— START Data extract —

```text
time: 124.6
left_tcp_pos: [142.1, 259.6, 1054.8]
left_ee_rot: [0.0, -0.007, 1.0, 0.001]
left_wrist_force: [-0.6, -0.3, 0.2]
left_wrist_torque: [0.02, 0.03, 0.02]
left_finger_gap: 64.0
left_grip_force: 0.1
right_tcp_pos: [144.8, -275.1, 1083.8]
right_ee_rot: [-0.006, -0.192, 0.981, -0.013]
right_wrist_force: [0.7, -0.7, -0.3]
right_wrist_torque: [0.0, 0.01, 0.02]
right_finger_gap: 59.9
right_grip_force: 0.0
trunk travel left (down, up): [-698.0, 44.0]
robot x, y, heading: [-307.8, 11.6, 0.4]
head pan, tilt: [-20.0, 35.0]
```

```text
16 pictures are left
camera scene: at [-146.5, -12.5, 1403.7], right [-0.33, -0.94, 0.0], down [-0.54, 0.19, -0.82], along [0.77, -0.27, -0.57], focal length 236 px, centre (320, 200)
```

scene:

— END Data extract —
— START Excerpted text —

Upton Primary School Ofsted Report

Full inspection result: Outstanding

Back to Upton Primary School

Full report

What does the school need to do to improve further?

  • Strengthen outcomes further by supporting pupils in all year groups to:
    • apply their literacy and mathematics skills consistently across the curriculum
    • make strong and sustained progress in their science work.

Inspection judgements

Effectiveness of leadership and management Outstanding

  • The headteacher is an exceptional leader. He motivates and guides leaders and staff to do the very best that they can to improve the life chances of the pupils at Upton Primary School. The deputy headteacher and assistant headteacher for inclusion provide inspirational leadership under his direction. Middle leaders are well supported in their roles. As a result, the leadership capacity to both sustain recent improvements to teaching, learning and assessment, and to build on them further, is formidable.

— END Excerpted text —

*Objective*
Pull out the sentences of the excerpted text that run from "Full report" through "further, is formidable." and give them unchanged.

*Expected answer*
Full report

What does the school need to do to improve further?

  • Strengthen outcomes further by supporting pupils in all year groups to:
    • apply their literacy and mathematics skills consistently across the curriculum
    • make strong and sustained progress in their science work.

Inspection judgements

Effectiveness of leadership and management Outstanding

  • The headteacher is an exceptional leader. He motivates and guides leaders and staff to do the very best that they can to improve the life chances of the pupils at Upton Primary School. The deputy headteacher and assistant headteacher for inclusion provide inspirational leadership under his direction. Middle leaders are well supported in their roles. As a result, the leadership capacity to both sustain recent improvements to teaching, learning and assessment, and to build on them further, is formidable.